## Aim
Consider the listing below. Extract exactly the lines from the line containing "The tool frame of" to the line containing "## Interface", both included. Use JSON: a list with one string for each line that is not empty.

## Source excerpt
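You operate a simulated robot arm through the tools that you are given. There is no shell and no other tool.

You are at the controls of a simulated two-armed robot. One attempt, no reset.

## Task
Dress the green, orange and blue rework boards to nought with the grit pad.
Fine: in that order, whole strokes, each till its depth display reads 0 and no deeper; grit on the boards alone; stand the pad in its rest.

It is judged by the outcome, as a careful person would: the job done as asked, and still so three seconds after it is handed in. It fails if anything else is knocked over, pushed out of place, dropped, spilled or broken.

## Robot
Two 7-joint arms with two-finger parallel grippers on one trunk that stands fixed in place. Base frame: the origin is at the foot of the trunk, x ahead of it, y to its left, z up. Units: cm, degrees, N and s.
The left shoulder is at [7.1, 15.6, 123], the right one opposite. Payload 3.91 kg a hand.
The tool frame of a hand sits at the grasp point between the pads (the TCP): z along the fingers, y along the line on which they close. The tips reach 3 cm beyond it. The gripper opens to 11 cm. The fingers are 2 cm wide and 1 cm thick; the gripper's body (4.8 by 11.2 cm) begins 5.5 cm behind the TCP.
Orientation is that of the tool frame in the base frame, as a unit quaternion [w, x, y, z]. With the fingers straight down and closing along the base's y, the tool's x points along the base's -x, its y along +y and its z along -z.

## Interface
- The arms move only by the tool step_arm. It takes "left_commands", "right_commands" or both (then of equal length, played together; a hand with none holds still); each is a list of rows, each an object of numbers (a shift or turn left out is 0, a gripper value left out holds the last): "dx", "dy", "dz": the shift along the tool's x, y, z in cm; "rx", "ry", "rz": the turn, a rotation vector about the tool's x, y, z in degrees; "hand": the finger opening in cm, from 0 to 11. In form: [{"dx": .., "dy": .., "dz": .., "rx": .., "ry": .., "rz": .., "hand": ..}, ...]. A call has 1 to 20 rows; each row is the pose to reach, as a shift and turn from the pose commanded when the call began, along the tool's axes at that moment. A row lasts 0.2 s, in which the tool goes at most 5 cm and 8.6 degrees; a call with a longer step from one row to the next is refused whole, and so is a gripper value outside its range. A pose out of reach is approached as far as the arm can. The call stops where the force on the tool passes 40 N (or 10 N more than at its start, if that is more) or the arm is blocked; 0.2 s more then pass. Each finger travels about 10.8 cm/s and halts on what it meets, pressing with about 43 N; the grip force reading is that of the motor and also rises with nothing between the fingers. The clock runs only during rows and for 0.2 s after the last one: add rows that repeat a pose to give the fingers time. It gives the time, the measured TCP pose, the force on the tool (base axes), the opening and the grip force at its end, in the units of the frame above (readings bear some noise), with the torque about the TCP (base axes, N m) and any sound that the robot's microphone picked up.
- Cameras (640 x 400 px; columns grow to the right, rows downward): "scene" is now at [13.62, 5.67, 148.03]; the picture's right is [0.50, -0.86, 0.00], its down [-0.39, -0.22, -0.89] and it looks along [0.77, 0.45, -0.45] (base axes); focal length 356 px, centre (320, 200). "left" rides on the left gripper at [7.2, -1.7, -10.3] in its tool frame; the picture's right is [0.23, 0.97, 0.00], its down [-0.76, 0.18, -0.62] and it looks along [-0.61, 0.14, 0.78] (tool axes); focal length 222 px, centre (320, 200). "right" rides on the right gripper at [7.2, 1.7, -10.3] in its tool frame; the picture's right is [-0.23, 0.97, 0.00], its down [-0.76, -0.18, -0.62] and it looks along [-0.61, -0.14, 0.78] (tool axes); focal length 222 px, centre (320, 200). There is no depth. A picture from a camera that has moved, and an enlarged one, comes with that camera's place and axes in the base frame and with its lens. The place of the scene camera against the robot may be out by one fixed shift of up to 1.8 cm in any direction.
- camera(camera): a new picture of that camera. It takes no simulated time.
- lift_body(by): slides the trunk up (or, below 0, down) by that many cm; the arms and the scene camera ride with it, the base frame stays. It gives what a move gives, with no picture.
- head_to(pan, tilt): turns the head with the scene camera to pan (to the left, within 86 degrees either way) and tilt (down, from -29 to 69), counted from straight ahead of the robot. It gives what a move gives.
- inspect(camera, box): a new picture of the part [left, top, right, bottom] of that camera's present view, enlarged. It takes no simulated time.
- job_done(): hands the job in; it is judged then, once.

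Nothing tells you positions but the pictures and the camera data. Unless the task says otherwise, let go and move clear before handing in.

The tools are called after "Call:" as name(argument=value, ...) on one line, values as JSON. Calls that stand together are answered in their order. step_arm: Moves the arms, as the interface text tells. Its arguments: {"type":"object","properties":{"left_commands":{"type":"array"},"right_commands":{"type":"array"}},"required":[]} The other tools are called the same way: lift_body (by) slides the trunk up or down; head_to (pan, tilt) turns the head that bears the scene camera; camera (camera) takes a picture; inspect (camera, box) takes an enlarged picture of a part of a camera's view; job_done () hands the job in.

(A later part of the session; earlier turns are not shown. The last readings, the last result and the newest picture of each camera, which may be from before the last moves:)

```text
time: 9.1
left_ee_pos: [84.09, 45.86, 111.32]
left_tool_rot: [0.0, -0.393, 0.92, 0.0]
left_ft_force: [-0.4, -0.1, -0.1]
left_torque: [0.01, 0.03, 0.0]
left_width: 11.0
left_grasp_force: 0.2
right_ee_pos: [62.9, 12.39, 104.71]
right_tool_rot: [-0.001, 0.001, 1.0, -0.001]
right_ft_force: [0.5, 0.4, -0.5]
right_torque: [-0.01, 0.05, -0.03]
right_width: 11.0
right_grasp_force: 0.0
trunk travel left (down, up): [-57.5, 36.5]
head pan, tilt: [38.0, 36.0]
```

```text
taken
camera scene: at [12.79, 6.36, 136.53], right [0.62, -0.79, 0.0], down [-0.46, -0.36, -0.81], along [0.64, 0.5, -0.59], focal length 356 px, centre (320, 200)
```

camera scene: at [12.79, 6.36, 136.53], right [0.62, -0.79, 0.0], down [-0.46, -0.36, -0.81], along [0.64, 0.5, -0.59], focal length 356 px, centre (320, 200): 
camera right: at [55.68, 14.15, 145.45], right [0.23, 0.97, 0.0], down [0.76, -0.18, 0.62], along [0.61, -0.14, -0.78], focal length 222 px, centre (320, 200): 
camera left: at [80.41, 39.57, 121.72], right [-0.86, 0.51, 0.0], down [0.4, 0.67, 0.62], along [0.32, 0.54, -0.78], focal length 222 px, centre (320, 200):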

## Final result
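[
  "The tool frame of a hand sits at the grasp point between the pads (the TCP): z along the fingers, y along the line on which they close. The tips reach 3 cm beyond it. The gripper opens to 11 cm. The fingers are 2 cm wide and 1 cm thick; the gripper's body (4.8 by 11.2 cm) begins 5.5 cm behind the TCP.",
  "Orientation is that of the tool frame in the base frame, as a unit quaternion [w, x, y, z]. With the fingers straight down and closing along the base's y, the tool's x points along the base's -x, its y along +y and its z along -z.",
  "## Interface"
]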